- **Short task**: Give the number of lines in the data that hold the word "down", and nothing else.

- **Given data**:
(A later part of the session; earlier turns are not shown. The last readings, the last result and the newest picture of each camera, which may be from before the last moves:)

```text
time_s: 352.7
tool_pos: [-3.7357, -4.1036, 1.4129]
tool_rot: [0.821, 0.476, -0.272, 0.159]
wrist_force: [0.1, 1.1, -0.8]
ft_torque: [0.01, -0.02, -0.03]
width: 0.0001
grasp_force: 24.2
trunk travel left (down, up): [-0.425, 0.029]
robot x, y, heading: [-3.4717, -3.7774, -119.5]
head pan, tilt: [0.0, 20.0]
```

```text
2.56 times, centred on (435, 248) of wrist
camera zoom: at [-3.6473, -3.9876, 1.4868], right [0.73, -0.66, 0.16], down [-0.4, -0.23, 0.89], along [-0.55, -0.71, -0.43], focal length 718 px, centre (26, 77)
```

- **Solved problem**: 2